Example of Life Cycle Cost Estimating Analysis
Consider a piping system that was recently installed with extensive use
of JRT. The system consists of 2-in diameter (50 mm N.B.) PVDF-lined
piping that was installed in an existing, overhead pipe rack to
replace a conventional PLP system that had reached the end of its
useful life of several decades. The conventional system consists of
670 ft (204 m) of piping, ten directional changes for routing the
thermal expansion purposes and two tees installed as "stand-pipes" to
reduce the effect of water hammer. By specifying JRT, all the flange
connections, except for the first and last connections. In JRT, the
system consists of 620 ft of straight-run piping, three pieces of
MULTI-AXIS® precision-bent piping, two
CONQUEST® flangeless tees and
thirty-seven CONQUEST® connections. The system is depicted in the
isometric drawing. Costs are estimated using 1995 data for the upper
midwest and listed is U.S. dollars.
Initial Acquisition Labor Savings
- Design, design review and material acquisition costs.
Since this system represents an initial JRT installation at this
location, the specifiers decided that the design, review and acquisition
of the system would be no different with either design. After the
installation, they report that the project went very "smoothly" and
they can anticipate savings in design, review and acquisition of future
- Elimination of field fabrication of flanged custom length
pipe. It takes about 1.15 hr to completely cut, thread, flange,
flare and block the two ends of a 2" PVDF-lined spool. There are
thirty-seven spools in the conventional flanged system design, representing
a total fabrication time of 42.55 hours. It takes about 0.6 hours to
cut, align, trim, butt-fusion weld and install a CONQUEST® connection.
There are thirty-seven CONQUEST® connections in the system, with a total
installation time of 22.2 hours.
- Cost of installation It takes about 0.4 hr to install
the nuts, bolts and flange shield of a 2" diameter connection. There
are forty-nine flanged connections in the conventional design, for a
total installation labor of 9.80 hours. The CONQUEST® connections are
installed during the fabrication process outlined above, so there is
no additional installation time since there are no nuts, bolts or
spray shields used.
- Start-up costs. It's assumed that the cost to hydrotest
the system would be identical for conventional piping and for a JRT
system. However, the costs for hydrotesting of the conventional system
would be higher if leaks occurred at the flanged connections and had
to be corrected during the hydrotest. A leak occurring in a CONQUEST®
connection during hydrotest would not be likely. These costs could be
included based on previous experience at the site. However, the cost
of the 24-hr retorqing of the flanged connections is tangible, at
0.2 hr per connection. With forty-nine flanged connections, there's
an additional 9.8 hrs needed to start up the conventional system. The
conventional PLP system takes nearly fifty hours more to fabricate,
install and start-up than the same system that fully incorporates JRT
to eliminate flanged connections. At $50.00 per hour, the seemingly
"less expensive" system is nearly $2500 more expensive to install
So, if both the initial acquisition costs and the initial acquisition
labor is considered, the total installed cost of the system that
incorporates CONQUEST® flangeless joints and
piping is $3,800 less than the same system installed with conventional
flanged plastic-lined piping. This savings increases if the operating
and maintenance costs are also considered.

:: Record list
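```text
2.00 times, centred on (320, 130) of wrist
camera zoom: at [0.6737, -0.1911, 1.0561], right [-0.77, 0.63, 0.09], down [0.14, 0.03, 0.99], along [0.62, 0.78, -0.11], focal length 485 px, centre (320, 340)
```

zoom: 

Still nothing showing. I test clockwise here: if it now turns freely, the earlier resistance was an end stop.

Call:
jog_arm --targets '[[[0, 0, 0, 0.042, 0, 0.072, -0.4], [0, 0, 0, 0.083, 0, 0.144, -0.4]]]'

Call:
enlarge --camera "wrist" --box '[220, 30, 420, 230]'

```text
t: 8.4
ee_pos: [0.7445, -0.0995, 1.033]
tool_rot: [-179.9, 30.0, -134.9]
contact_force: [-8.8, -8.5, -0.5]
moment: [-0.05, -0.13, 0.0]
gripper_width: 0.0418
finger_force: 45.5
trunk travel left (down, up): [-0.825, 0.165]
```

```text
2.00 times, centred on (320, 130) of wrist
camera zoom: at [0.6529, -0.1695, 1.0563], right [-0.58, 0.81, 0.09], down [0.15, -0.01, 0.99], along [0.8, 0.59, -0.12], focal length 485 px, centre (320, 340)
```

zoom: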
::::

Operating and maintenance costs
- Annual monitoring and record keeping. It costs about
$75.00 annually to monitor and record the testing of each flanged
connection in a conventional PLP system. With forty-nine flanged
connections, the system will cost an additional $3,675 per year
- Annual retorquing. The cost to retorque each connection
is about $10.00 per year, creating an additional $490 in annual
operating costs not required to maintain a JRT system. In certain
critical services, retorquing is required semi-annually or quarterly.
- Other costs. Leaks and shut-downs can be very
expensive, yet each location will have to evaluate their annual cost
potential based upon system configuration, location, process conditions
and history. These costs should not be overlooked, but are beyond the
scope of this study.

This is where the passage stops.